-- Exercise details --
Please write the text out a second time.

-- Text --
Date of Graduation
9-2025
Document Type
Dissertation
Degree Name
Doctor of Philosophy in English (PhD)
Degree Level
Graduate
Department
English
Advisor/Mentor
Dempsey, Sean
Committee Member
Dorothy Stephens
Second Committee Member
Mary Beth Long
Abstract
This dissertation explores the works of three female authors of female protagonists in the long 18th century: Frances Burney’s Camilla and Evelina; Anne Radcliffe’s The Mysteries of Udolpho and The Italian; and Jane Austen’s Northanger Abbey, Sense and Sensibility, and Pride and Prejudice. By following the paths to security the female protagonists of these novels fashion, and identifying the elements of Stoicism and related Hellenism and the aspects of cybernetics, this dissertation delves into the choices female protagonists make along the way regarding their security and how such choices lead to agency and self-fashioning for these women. Emotional, economic, and social security are analyzed for the way characters prioritize their own security and the way various forms of security can be layered together into a secure environment from which to practice agency and craft one’s ideal self. Such self-fashioning becomes a way for readers to expand their imaginative boundaries and thus also creates an aesthetic education for readers by vicarious and virtual means so they can similarly learn to craft their more “ideal” selves. By crafting one’s ideal self, characters and readers learn to embrace and define their own pursuits of happiness, and readers can understand and realize the difference between the foundational threshold to happiness and the ultimate ideal happiness further on the happiness spectrum.

-- Given material --

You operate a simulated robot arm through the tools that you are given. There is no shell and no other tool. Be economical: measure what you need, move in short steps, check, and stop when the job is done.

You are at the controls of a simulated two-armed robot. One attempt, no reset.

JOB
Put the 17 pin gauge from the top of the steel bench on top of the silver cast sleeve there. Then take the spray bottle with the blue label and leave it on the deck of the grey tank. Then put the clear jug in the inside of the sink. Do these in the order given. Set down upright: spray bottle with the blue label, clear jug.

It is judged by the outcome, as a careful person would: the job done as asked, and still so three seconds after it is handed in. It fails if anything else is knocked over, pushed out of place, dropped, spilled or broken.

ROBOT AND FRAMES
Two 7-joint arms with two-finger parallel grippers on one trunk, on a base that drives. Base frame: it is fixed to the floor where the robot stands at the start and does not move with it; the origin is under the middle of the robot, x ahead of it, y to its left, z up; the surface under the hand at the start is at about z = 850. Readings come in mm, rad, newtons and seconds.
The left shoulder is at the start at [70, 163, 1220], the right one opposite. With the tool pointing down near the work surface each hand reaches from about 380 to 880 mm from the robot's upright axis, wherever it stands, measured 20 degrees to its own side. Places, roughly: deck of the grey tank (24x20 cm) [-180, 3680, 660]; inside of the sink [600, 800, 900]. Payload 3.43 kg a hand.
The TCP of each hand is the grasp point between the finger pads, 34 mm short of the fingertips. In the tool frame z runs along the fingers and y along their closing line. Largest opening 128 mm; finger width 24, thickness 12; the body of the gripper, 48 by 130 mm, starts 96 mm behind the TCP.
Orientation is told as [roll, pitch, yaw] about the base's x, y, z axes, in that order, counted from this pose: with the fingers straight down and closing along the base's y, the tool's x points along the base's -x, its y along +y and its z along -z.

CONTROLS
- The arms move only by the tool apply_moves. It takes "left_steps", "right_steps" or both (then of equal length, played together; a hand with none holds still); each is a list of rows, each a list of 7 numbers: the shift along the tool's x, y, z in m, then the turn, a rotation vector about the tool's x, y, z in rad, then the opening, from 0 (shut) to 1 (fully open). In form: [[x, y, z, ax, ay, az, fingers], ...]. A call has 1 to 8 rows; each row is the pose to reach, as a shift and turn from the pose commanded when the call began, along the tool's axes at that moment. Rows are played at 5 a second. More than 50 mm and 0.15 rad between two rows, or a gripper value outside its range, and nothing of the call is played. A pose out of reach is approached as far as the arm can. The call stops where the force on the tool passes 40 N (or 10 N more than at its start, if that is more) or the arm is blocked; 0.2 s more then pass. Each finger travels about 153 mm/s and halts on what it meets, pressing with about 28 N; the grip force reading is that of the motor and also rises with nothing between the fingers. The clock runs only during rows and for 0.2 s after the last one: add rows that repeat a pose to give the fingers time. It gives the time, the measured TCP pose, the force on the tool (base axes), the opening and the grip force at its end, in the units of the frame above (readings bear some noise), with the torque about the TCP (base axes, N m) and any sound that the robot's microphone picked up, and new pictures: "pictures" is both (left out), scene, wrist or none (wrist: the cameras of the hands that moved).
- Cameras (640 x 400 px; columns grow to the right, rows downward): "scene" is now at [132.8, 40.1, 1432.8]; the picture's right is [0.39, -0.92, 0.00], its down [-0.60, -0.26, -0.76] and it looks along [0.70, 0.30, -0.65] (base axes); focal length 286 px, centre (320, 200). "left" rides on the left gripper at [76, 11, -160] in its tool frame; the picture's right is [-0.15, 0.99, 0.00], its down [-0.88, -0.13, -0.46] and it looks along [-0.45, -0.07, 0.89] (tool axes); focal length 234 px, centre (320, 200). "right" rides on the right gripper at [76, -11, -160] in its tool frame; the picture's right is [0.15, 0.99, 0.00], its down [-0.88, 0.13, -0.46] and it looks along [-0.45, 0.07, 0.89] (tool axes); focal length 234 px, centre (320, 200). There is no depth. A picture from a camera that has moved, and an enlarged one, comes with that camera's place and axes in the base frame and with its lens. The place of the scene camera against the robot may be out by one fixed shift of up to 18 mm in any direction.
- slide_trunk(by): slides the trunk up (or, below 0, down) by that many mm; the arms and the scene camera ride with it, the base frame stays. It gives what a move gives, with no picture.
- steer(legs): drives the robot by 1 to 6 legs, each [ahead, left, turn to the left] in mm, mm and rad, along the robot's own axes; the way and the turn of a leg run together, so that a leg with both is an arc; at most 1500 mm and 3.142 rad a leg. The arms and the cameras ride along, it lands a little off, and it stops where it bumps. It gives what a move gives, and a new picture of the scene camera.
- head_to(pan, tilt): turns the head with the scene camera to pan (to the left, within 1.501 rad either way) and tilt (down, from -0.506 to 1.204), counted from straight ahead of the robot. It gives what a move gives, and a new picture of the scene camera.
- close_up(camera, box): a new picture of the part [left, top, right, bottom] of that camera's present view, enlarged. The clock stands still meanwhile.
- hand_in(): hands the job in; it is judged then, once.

-- Output of the exercise --
Date of Graduation
9-2025
Document Type
Dissertation
Degree Name
Doctor of Philosophy in English (PhD)
Degree Level
Graduate
Department
English
Advisor/Mentor
Dempsey, Sean
Committee Member
Dorothy Stephens
Second Committee Member
Mary Beth Long
Abstract
This dissertation explores the works of three female authors of female protagonists in the long 18th century: Frances Burney’s Camilla and Evelina; Anne Radcliffe’s The Mysteries of Udolpho and The Italian; and Jane Austen’s Northanger Abbey, Sense and Sensibility, and Pride and Prejudice. By following the paths to security the female protagonists of these novels fashion, and identifying the elements of Stoicism and related Hellenism and the aspects of cybernetics, this dissertation delves into the choices female protagonists make along the way regarding their security and how such choices lead to agency and self-fashioning for these women. Emotional, economic, and social security are analyzed for the way characters prioritize their own security and the way various forms of security can be layered together into a secure environment from which to practice agency and craft one’s ideal self. Such self-fashioning becomes a way for readers to expand their imaginative boundaries and thus also creates an aesthetic education for readers by vicarious and virtual means so they can similarly learn to craft their more “ideal” selves. By crafting one’s ideal self, characters and readers learn to embrace and define their own pursuits of happiness, and readers can understand and realize the difference between the foundational threshold to happiness and the ultimate ideal happiness further on the happiness spectrum.